Show the exact text of the source starting from "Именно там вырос" and stopping at the end of "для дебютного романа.".

■ Data rows:
******************************

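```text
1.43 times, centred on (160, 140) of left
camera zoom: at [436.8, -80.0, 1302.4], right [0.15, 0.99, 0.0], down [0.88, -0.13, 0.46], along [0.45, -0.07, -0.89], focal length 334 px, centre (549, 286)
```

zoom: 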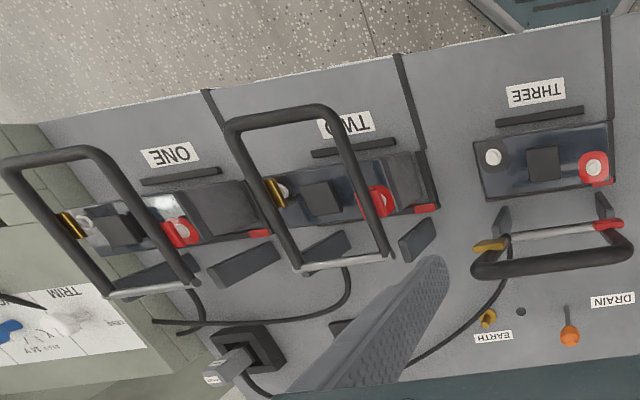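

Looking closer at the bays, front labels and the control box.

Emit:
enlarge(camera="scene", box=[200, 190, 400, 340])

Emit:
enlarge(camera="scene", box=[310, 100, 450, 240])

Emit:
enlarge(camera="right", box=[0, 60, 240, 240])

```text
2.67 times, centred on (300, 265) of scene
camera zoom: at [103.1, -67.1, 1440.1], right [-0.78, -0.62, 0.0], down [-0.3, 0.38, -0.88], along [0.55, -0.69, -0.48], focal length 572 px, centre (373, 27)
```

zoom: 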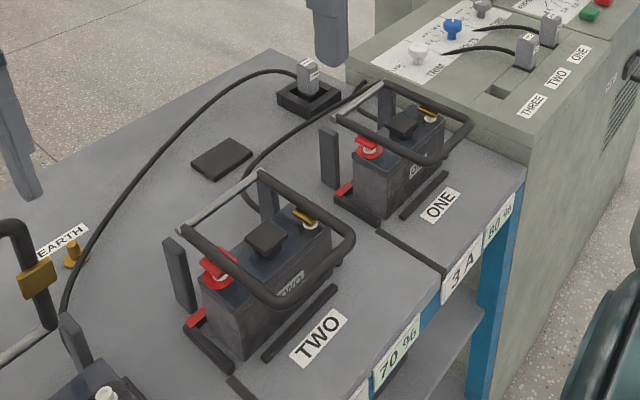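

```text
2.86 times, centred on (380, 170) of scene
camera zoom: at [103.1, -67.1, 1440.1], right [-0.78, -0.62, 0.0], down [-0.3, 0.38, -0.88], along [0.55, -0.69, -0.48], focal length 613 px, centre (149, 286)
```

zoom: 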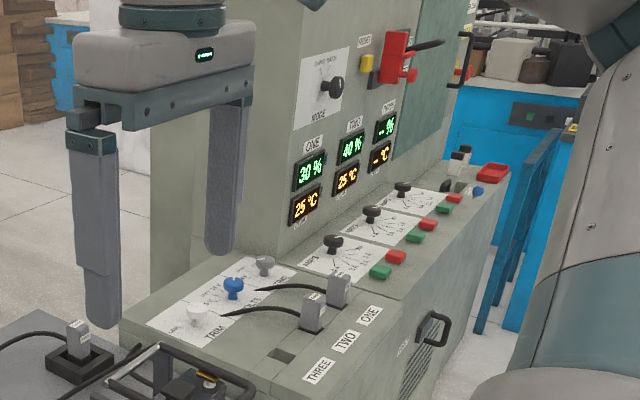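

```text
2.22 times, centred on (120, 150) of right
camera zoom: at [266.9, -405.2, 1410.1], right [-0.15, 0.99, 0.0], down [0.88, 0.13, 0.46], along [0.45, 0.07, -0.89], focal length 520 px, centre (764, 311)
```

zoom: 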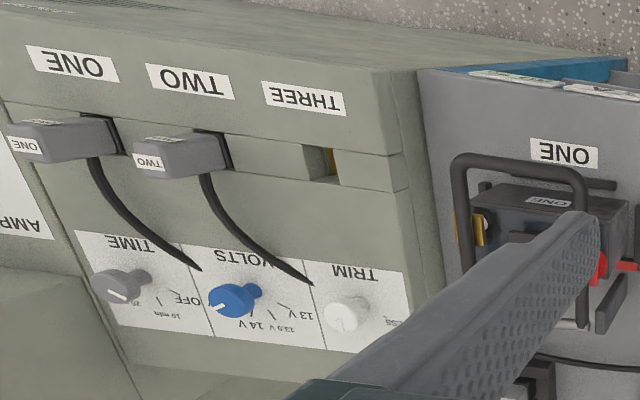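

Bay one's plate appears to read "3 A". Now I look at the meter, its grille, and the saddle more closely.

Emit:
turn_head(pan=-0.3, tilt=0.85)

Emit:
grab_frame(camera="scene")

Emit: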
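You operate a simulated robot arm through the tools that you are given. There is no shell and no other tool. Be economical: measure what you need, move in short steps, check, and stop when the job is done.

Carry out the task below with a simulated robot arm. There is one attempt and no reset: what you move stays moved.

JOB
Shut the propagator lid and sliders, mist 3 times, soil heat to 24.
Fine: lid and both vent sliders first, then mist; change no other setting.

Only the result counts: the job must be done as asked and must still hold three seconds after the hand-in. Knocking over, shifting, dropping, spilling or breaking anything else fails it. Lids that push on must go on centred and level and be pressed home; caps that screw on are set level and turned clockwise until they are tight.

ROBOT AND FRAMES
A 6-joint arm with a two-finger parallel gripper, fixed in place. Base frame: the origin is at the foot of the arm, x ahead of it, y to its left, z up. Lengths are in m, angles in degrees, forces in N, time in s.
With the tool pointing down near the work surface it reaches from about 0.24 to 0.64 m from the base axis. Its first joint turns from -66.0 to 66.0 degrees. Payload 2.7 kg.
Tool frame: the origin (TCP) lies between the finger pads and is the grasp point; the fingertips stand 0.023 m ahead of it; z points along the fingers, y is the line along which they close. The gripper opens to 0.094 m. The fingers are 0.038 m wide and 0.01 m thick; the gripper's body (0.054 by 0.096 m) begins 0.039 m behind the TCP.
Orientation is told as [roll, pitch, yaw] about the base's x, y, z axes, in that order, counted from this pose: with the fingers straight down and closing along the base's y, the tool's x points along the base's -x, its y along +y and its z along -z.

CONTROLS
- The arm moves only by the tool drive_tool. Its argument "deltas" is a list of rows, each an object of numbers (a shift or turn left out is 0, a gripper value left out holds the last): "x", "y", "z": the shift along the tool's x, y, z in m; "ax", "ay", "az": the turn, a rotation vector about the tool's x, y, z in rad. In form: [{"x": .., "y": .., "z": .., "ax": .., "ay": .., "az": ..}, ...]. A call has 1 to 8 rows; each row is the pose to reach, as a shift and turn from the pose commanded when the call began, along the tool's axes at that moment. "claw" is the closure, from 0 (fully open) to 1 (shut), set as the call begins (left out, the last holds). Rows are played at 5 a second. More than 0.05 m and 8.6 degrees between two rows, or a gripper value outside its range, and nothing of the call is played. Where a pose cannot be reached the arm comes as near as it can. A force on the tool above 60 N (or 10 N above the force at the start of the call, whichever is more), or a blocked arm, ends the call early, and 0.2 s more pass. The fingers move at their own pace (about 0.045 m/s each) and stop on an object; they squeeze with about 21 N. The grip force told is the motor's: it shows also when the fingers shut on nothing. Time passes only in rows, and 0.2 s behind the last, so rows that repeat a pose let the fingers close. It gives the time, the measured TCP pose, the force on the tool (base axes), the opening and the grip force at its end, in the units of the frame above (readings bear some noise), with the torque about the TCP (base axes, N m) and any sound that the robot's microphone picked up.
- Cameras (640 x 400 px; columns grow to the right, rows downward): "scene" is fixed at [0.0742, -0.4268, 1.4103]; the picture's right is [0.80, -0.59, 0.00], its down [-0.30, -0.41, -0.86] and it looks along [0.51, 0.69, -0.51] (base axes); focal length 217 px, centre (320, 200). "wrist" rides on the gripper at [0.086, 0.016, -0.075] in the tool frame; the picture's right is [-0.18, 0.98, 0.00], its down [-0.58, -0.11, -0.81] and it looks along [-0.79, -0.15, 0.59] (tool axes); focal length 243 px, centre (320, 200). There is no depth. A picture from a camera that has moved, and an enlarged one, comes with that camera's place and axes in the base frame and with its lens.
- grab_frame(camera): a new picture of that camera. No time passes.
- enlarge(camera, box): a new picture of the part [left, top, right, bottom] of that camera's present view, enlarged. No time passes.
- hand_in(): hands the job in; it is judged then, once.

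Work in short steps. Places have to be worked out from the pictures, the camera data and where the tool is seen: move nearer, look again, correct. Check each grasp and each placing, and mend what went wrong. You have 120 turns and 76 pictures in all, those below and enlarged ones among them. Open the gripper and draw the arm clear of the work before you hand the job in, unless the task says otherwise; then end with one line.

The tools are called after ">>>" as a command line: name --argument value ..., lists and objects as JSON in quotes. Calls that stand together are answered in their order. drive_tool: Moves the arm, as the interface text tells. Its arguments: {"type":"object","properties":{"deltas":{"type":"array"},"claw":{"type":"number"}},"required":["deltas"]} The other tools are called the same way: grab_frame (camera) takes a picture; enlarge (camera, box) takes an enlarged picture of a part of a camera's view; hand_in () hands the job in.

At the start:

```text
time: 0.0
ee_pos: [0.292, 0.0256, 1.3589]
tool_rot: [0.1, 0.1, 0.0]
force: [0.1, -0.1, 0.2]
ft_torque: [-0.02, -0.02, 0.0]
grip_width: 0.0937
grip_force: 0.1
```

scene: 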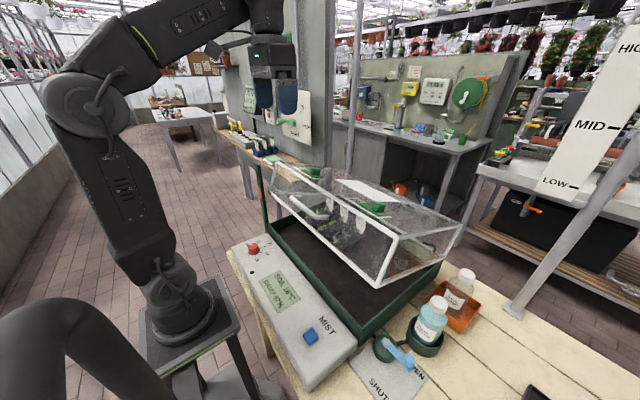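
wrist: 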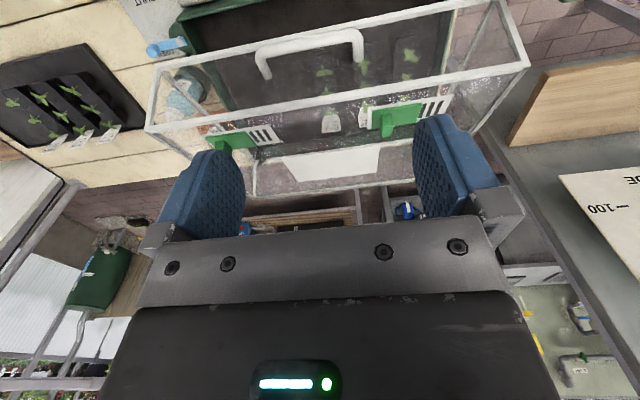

******************************

■ Source:
Статья 03 апр. 11:15

Варгасу Льосе — 90: его книги жгли в казармах, он дрался с Маркесом — и всё равно взял Нобеля

Варгасу Льосе — 90: его книги жгли в казармах, он дрался с Маркесом — и всё равно взял Нобеля

Есть такой тип людей, которые умудряются раздражать сразу всех. Левых и правых. Военных и либералов. Латиноамериканских националистов и европейских снобов. Марио Варгас Льоса принадлежит к этому редкому виду — и, судя по всему, гордится этим. Сегодня ему исполняется девяносто лет. Девяносто. Цифра, которая в его случае звучит почти как вызов.

Родился он 28 марта 1936 года в Арекипе — перуанском городе с вулканами на горизонте и провинциальной скукой внутри. Детство вышло нервным: отец бросил семью ещё до рождения сына, потом вернулся — и оказалось, лучше бы не возвращался. Эрнесто Варгас был из тех отцов, которые не бьют, а просто присутствуют — и этого достаточно, чтобы сломать. Мальчик рос с матерью и дедушкой, много переезжал, читал всё подряд. Дюма, Флобер, потом Сартр — и последний перевернул голову окончательно. В четырнадцать лет родственники запихнули его в военное училище Леонсио Прадо. Явно в воспитательных целях: слишком много болтал, слишком мало слушался.

Именно там вырос его первый роман.

«Город и псы» вышел в 1963-м, когда Варгасу Льосе было двадцать семь. Книга описывала изнутри жизнь кадетов того самого военного училища: насилие, унижения, иерархию, которая не имеет ничего общего с официальным уставом. Перуанские военные офицеры отреагировали предсказуемо — сожгли тысячу экземпляров прямо во дворе казармы. Торжественно. С речами. Объявили книгу клеветой на армию и национальным позором. Трудно придумать лучшую рекламу для дебютного романа.

Книга взяла премию Biblioteca Breve в Испании, разошлась по всему миру, переведена на десятки языков. И Варгас Льоса в одночасье стал тем, кем мечтал быть с четырнадцати лет. Голос поколения. Часть латиноамериканского бума — той ошеломительной компании, куда входили Маркес, Кортасар, Фуэнтес, Доносо. Молодые, злые, талантливые — и совершенно уверенные в том, что литература может изменить мир. В шестидесятые в это ещё верили. Ну, почти.

******************************

■ Complete answer:
Именно там вырос его первый роман.

«Город и псы» вышел в 1963-м, когда Варгасу Льосе было двадцать семь. Книга описывала изнутри жизнь кадетов того самого военного училища: насилие, унижения, иерархию, которая не имеет ничего общего с официальным уставом. Перуанские военные офицеры отреагировали предсказуемо — сожгли тысячу экземпляров прямо во дворе казармы. Торжественно. С речами. Объявили книгу клеветой на армию и национальным позором. Трудно придумать лучшую рекламу для дебютного романа.